WHAT IS BEING ASKED: Copy every line, exactly and only, from the line containing "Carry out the" to the line containing "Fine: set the", both lines included.

RECORD LIST:
/---

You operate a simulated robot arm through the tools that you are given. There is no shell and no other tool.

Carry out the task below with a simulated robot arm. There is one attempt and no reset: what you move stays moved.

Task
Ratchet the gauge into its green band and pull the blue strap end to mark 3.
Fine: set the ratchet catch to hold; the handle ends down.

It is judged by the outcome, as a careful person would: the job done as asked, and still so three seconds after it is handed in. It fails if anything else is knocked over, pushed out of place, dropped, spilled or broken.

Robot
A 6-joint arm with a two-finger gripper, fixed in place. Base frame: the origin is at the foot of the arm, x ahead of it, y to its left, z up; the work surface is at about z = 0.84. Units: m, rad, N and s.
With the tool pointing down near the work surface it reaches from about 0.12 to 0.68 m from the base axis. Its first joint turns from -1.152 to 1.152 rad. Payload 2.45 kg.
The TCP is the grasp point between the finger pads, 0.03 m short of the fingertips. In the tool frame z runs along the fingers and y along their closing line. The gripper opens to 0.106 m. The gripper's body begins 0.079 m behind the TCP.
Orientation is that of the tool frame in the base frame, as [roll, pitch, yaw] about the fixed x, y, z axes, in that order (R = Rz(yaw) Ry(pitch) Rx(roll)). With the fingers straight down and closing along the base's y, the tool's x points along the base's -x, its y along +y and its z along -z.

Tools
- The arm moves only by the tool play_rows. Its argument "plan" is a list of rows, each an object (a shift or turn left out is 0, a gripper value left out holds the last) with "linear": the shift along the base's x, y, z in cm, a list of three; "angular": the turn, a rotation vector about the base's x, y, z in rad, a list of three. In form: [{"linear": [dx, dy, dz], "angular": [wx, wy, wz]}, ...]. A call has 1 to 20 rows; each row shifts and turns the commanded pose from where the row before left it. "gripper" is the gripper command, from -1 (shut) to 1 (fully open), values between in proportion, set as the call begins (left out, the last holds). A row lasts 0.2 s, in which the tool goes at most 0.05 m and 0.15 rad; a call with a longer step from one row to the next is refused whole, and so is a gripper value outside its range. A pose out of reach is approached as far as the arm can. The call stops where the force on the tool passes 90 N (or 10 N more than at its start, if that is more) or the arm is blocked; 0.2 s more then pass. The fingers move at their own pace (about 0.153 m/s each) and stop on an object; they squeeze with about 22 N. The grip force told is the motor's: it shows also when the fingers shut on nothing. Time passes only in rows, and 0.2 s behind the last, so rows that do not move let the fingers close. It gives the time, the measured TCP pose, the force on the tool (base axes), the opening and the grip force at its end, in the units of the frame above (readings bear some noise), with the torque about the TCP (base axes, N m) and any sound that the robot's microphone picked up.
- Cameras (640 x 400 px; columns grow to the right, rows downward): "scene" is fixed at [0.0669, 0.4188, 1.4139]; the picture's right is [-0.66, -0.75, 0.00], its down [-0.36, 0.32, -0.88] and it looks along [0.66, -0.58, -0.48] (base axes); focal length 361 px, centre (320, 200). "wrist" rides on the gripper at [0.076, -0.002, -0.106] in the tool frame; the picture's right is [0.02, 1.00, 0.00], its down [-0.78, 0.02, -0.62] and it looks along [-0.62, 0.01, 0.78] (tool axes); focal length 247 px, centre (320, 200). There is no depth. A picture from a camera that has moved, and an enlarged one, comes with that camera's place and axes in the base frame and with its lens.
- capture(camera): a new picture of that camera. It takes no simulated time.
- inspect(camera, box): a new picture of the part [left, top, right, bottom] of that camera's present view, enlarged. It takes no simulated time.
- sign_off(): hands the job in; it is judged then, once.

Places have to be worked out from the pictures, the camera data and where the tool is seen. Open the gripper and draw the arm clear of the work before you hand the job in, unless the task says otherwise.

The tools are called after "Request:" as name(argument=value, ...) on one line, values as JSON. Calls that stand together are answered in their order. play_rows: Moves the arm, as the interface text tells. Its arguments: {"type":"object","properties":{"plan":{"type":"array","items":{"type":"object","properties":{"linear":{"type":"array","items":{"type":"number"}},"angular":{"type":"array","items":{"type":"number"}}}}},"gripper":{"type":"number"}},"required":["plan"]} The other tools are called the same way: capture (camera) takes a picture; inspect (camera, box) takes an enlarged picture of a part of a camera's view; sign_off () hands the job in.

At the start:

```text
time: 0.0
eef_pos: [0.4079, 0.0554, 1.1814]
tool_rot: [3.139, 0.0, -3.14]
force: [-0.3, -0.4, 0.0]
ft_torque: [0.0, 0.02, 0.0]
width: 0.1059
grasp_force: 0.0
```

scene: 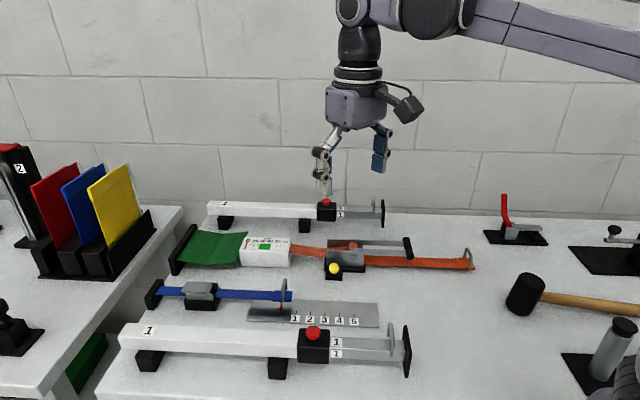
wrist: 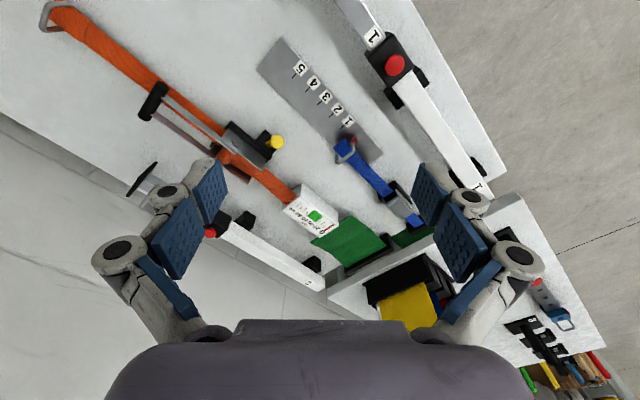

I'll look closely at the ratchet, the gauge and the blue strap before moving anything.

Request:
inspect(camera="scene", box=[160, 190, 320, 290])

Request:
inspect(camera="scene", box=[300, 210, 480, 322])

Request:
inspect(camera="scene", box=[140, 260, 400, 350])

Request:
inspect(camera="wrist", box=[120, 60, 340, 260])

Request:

\---
/---

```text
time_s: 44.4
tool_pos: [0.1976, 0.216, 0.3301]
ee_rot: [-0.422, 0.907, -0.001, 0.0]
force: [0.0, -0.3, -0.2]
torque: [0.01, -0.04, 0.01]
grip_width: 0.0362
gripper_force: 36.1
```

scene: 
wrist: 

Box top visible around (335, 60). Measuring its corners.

\---

WORKED SOLUTION:
Carry out the task below with a simulated robot arm. There is one attempt and no reset: what you move stays moved.

Task
Ratchet the gauge into its green band and pull the blue strap end to mark 3.
Fine: set the ratchet catch to hold; the handle ends down.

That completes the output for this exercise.